Liste alphabétique des critiques

Citations

Liste chronologique des critiques

Et moi, et moi, et moi…


Pression sanguine

Pour son premier passage derrière la caméra, Gilles Marchand orchestre avec Qui a tué Bambi ? un thriller oppressant situé dans le milieu hospitalier, dont il exploite habilement l’ambiance. Hélas, le film pâtit d’un scénario moins convainquant. On en retiendra surtout la révélation d’une actrice, Sophie Quinton, dans le rôle principal.

Isabelle, qui prépare son diplôme d’infirmière, effectue un stage à l’hôpital dans lequel officient déjà Véronique, sa grande sœur, et son petit ami, brancardier. Un soir, elle est victime d’un malaise et s’évanouit, heureusement devant un chirurgien renommé, le docteur Philipp, qui la surnomme alors Bambi (parce qu’elle ne tient pas sur ses jambes). Il devient pour elle une sorte de protecteur omniprésent, dont elle ne tarde pas à relever par ailleurs l’étrangeté du comportement. Des médicaments disparaissent, une patiente aussi, les opérations tournent au cauchemar à cause d’anesthésiants bizarrement inefficaces. Bambi est persuadée de l’implication du docteur Philipp. Problème : elle n’a aucun moyen de le prouver, et elle est encore en-dessous de la vérité.

Avis aux amateurs de thrillers à l’ambiance oppressante, Gilles Marchand a parfaitement su capter toutes les possibilités du milieu dans lequel il a planté sa caméra. Si les couloirs aseptisés des hôpitaux et leur blanc immaculé vous mettent mal à l’aise, que la simple vue d’une seringue vous fait tourner de l’œil, il vaudrait peut-être même mieux pour vous passer votre chemin, du moins si vous ne voulez pas que l’arrivée dans la salle de projection du SAMU venu vous secourir ne dérange vos voisins spectateurs. La mise en scène soignée (c’était le moins qu’on pouvait attendre dans un tel contexte) renforce encore l’inquiétante étrangeté qui se dégage du décor.
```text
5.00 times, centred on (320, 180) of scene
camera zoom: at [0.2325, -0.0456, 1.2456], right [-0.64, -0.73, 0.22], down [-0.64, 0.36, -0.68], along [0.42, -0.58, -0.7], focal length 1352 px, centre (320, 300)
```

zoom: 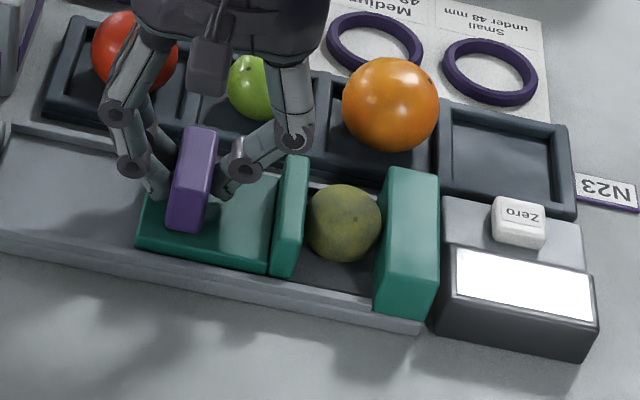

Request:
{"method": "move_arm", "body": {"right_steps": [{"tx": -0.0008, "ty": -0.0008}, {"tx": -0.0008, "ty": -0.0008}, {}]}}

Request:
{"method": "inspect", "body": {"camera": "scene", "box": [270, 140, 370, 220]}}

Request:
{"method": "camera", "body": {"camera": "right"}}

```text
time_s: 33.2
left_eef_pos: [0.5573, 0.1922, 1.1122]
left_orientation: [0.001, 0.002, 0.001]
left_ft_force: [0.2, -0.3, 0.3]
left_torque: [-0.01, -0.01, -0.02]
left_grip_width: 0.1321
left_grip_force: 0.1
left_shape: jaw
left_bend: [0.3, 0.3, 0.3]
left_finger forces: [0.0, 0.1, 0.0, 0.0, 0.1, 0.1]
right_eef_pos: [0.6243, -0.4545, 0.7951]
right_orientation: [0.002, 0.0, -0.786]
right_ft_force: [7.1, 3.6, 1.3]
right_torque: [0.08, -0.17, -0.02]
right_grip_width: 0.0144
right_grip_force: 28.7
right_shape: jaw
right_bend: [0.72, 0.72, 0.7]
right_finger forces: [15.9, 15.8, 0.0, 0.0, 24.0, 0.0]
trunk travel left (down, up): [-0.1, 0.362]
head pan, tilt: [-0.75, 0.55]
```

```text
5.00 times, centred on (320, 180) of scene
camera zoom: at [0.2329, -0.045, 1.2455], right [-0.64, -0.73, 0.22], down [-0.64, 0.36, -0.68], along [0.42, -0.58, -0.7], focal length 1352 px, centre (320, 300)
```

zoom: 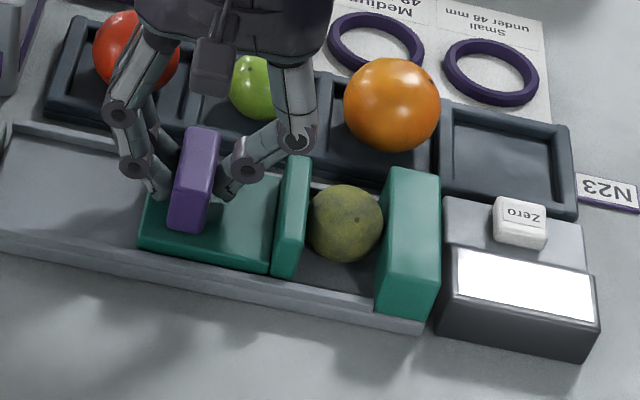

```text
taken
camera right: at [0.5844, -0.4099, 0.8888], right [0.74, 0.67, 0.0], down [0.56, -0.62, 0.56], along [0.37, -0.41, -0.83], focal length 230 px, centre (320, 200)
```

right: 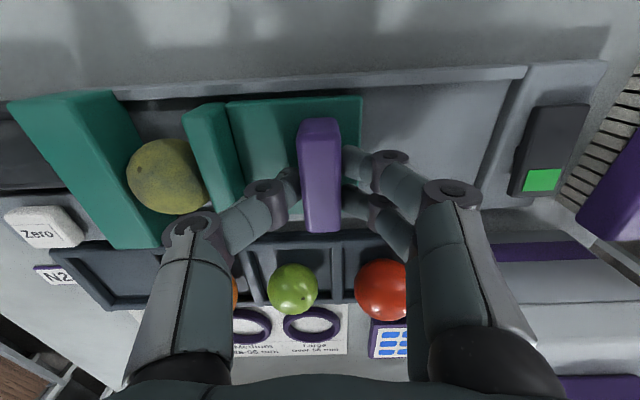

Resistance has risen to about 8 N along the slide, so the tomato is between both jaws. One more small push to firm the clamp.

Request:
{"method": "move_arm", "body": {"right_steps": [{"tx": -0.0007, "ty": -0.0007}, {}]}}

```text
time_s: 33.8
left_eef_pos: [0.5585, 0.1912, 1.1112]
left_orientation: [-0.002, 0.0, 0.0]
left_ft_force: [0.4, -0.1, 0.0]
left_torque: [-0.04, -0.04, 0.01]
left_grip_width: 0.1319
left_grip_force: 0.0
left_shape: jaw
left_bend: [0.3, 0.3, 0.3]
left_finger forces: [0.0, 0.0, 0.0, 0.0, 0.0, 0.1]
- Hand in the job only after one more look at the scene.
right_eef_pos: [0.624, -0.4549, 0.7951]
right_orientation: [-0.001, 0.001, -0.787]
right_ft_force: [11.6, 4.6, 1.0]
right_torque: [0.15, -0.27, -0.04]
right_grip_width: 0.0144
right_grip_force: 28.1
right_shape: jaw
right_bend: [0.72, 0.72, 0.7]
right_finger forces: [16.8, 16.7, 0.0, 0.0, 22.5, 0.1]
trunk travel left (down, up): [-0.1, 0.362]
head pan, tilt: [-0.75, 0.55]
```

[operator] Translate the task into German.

Las ! Assez bizarrement si l’on considère que si Qui a tué Bambi ? est son premier film à la réalisation, mais que le monsieur a du passé en matière de scénario – dont celui de Harry, un ami qui vous veut du bien (c’est ce qu’on appelle présenter des références sérieuses) –, c’est tout de même bien sur ce dernier point, et non sur l’autre, que pèche le film de Gilles Marchand. Les séquences où le docteur Philipp se retrouve seul face à ses patientes endormies ont beau être de plus en plus explicites, tout le monde aura compris dès le début la véritable nature de ses agissements. On peut alors se demander pourquoi une telle attention est apportée aux détails – un des grands atouts du scénario il est vrai – alors que « l’énigme », qui du coup n’en est pas vraiment une, est résolue au bout de dix minutes. Inversement, Isabelle, de son côté, s’obstine à ne rien voir venir (jusqu’à, si j’ose dire, se faire mettre elle-même les points sur les i), apparemment victime d’un blocage psychologique sur les « indices » les plus évidents. Dans de telles conditions, bâtir une intrigue de plus de deux heures sur la confrontation entre les deux personnages tient – peut-être – d’une volonté d’originalité, mais – certainement – aussi du suicide. Certes, cela met au cœur du scénario le thème de la manipulation mentale, lui aussi exploité de façon intéressante : intimidation, vexation, séduction... Mais on a l’impression que le film s’étire en longueur, pour virer finalement au grand-guignolesque. Les séquences de rêves pourraient être vues comme symptomatiques du film : si elles sont réussies d’un point de vue esthétique, on se demande bien ce qu’elles apportent à l’intrigue, à part des minutes, ce qui n’était pas franchement nécessaire.

Côté casting, par contre, le choix des interprètes du duo principal a été particulièrement judicieux. Laurent Lucas est inquiétant à souhait. Ses apparitions fantomatiques et son jeu ambigu, tour à tour séduisant et froidement décalé, font merveille. C’est hélas dans les dernières minutes du film, où il devrait être le plus effrayant, qu’il l’est le moins – la faute encore une fois au scénario. Face à lui, la jeune Sophie Quinton fait ses premiers pas à l’écran dans le rôle de Bambi. Deux grands yeux de biche, un physique légèrement inhabituel, un don semble-t-il (et si ce n’est pas le cas c’est d’autant mieux imité) pour incarner un personnage en perdition, une manière de jouer très personnelle et assez étrange quand on y repense, c’est la révélation du film. On pourrait bien ré-entendre parler d’elle. En tout cas, on voudrait bien.